═══ Records supplied ═══

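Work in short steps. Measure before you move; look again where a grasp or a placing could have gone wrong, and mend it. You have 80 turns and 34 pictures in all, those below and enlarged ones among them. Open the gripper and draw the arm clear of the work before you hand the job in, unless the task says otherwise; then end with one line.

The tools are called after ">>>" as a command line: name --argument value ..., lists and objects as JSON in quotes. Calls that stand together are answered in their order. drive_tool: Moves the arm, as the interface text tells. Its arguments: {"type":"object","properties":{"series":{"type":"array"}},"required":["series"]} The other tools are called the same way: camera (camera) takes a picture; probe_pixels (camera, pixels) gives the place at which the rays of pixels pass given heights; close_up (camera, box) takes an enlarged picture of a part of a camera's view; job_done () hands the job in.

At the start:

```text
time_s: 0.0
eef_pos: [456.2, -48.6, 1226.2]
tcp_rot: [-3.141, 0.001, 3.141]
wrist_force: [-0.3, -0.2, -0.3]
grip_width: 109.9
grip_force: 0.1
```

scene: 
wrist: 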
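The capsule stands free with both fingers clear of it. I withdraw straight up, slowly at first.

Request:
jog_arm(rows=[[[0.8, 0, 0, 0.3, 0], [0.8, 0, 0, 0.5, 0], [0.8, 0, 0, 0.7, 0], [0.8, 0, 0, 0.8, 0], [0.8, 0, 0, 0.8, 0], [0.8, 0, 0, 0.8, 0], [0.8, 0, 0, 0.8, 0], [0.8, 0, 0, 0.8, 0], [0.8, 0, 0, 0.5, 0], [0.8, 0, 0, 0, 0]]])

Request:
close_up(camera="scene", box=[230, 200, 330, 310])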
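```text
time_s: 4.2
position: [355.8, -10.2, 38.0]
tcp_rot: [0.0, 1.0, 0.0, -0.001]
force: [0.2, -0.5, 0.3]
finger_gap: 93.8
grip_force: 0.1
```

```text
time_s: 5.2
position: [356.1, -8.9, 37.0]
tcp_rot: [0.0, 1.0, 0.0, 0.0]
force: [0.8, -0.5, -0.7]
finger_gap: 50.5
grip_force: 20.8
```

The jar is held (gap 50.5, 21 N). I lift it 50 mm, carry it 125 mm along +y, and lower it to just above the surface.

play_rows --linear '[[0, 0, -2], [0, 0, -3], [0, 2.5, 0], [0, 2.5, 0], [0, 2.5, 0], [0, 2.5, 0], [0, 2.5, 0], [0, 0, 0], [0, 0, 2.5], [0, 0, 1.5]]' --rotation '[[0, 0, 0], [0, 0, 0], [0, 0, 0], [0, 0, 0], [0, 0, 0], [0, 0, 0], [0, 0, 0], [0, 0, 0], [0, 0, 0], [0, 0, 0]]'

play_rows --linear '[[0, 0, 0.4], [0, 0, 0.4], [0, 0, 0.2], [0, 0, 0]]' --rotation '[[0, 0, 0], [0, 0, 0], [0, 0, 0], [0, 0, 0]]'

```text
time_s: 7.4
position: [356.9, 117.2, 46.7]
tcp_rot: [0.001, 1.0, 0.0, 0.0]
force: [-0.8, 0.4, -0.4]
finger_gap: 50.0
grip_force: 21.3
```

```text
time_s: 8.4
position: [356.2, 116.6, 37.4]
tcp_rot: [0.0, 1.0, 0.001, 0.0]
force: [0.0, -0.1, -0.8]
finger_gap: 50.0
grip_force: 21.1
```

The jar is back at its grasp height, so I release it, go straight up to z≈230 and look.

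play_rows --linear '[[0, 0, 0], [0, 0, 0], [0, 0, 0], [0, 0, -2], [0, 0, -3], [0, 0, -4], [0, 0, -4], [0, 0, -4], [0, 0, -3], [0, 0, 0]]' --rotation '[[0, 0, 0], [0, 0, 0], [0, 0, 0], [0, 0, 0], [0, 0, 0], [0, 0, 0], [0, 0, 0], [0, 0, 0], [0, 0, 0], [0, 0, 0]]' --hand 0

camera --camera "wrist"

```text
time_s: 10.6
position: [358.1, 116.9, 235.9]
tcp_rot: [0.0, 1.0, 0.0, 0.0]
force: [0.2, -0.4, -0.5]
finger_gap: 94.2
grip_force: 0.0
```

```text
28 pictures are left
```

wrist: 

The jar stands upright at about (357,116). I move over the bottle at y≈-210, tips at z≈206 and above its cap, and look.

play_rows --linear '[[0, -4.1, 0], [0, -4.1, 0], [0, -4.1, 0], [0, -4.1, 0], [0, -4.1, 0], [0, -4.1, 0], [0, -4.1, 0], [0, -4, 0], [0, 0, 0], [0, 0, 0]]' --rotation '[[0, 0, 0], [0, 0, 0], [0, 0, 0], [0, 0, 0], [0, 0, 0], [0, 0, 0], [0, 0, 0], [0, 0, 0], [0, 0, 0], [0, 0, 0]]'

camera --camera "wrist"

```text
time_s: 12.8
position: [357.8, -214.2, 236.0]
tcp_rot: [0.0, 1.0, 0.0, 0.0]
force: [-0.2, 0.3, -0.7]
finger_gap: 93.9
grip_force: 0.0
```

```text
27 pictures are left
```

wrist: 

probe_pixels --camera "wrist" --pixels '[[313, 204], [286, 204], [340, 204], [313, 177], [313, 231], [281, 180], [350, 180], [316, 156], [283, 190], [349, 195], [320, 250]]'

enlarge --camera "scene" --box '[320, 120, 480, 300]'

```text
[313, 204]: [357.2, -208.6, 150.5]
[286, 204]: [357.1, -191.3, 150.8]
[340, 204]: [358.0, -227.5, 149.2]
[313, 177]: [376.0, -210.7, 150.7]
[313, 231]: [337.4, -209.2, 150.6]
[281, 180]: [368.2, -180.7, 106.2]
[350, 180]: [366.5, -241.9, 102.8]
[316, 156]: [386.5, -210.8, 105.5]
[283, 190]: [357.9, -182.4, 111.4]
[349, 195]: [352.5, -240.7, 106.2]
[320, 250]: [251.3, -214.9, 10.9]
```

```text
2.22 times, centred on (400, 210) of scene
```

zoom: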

═══

- Task instructions -
Output the entries exactly. Format the lines as a JSON array of strings and drop empty lines.

- Task solution -
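[
  "Work in short steps. Measure before you move; look again where a grasp or a placing could have gone wrong, and mend it. You have 80 turns and 34 pictures in all, those below and enlarged ones among them. Open the gripper and draw the arm clear of the work before you hand the job in, unless the task says otherwise; then end with one line.",
  "The tools are called after \">>>\" as a command line: name --argument value ..., lists and objects as JSON in quotes. Calls that stand together are answered in their order. drive_tool: Moves the arm, as the interface text tells. Its arguments: {\"type\":\"object\",\"properties\":{\"series\":{\"type\":\"array\"}},\"required\":[\"series\"]} The other tools are called the same way: camera (camera) takes a picture; probe_pixels (camera, pixels) gives the place at which the rays of pixels pass given heights; close_up (camera, box) takes an enlarged picture of a part of a camera's view; job_done () hands the job in.",
  "At the start:",
  "```text",
  "time_s: 0.0",
  "eef_pos: [456.2, -48.6, 1226.2]",
  "tcp_rot: [-3.141, 0.001, 3.141]",
  "wrist_force: [-0.3, -0.2, -0.3]",
  "grip_width: 109.9",
  "grip_force: 0.1",
  "```",
  "scene: ",
  "wrist: ",
  "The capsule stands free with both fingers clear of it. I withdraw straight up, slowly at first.",
  "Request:",
  "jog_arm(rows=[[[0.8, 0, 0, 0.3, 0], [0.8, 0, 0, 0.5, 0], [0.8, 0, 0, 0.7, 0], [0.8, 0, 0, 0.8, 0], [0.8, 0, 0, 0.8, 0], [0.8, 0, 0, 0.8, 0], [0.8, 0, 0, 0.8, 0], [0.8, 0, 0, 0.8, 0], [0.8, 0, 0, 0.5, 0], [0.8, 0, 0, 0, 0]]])",
  "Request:",
  "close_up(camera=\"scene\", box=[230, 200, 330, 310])",
  "```text",
  "time_s: 4.2",
  "position: [355.8, -10.2, 38.0]",
  "tcp_rot: [0.0, 1.0, 0.0, -0.001]",
  "force: [0.2, -0.5, 0.3]",
  "finger_gap: 93.8",
  "grip_force: 0.1",
  "```",
  "```text",
  "time_s: 5.2",
  "position: [356.1, -8.9, 37.0]",
  "tcp_rot: [0.0, 1.0, 0.0, 0.0]",
  "force: [0.8, -0.5, -0.7]",
  "finger_gap: 50.5",
  "grip_force: 20.8",
  "```",
  "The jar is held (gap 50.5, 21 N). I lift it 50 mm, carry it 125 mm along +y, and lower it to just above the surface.",
  "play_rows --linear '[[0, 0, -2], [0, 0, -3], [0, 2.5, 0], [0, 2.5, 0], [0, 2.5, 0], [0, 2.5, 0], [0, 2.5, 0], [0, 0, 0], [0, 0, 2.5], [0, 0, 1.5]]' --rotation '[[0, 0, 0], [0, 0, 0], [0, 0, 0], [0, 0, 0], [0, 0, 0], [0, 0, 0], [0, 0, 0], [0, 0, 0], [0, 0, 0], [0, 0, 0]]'",
  "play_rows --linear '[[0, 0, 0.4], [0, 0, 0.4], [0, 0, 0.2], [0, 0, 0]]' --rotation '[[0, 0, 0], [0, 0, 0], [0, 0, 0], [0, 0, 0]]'",
  "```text",
  "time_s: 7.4",
  "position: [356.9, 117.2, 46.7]",
  "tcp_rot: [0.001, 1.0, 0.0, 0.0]",
  "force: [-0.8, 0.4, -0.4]",
  "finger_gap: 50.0",
  "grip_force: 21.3",
  "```",
  "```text",
  "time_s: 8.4",
  "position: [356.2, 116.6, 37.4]",
  "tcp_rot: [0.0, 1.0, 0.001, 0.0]",
  "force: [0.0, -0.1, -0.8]",
  "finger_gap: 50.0",
  "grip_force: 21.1",
  "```",
  "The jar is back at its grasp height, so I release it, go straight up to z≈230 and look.",
  "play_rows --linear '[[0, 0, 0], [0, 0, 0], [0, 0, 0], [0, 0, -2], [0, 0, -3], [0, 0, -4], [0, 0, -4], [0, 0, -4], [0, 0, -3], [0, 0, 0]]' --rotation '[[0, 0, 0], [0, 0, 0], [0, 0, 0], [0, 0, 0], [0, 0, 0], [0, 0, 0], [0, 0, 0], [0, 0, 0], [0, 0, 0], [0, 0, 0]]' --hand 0",
  "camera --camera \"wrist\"",
  "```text",
  "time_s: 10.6",
  "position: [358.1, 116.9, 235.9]",
  "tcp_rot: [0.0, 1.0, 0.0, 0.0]",
  "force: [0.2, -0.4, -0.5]",
  "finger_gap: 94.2",
  "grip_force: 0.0",
  "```",
  "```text",
  "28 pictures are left",
  "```",
  "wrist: ",
  "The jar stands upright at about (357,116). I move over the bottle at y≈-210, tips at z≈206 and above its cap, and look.",
  "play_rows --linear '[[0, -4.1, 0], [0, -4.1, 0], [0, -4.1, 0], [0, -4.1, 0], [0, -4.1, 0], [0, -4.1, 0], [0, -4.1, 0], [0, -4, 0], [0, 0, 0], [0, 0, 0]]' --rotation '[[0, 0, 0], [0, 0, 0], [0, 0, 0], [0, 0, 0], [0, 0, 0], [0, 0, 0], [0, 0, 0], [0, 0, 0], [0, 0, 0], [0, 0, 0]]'",
  "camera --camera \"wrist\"",
  "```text",
  "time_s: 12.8",
  "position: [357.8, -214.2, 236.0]",
  "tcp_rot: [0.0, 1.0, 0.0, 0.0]",
  "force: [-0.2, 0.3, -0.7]",
  "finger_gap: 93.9",
  "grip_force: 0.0",
  "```",
  "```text",
  "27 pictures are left",
  "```",
  "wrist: ",
  "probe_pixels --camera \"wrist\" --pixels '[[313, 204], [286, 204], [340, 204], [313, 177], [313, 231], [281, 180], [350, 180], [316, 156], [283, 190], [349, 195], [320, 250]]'",
  "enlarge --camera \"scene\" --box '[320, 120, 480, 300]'",
  "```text",
  "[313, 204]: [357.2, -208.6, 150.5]",
  "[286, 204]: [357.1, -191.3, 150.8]",
  "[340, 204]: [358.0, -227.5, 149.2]",
  "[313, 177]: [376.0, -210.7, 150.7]",
  "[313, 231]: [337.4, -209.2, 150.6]",
  "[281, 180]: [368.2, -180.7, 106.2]",
  "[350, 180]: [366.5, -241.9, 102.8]",
  "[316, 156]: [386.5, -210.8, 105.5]",
  "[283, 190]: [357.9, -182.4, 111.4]",
  "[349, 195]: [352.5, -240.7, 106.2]",
  "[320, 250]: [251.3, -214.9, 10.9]",
  "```",
  "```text",
  "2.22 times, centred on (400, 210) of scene",
  "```",
  "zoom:"
]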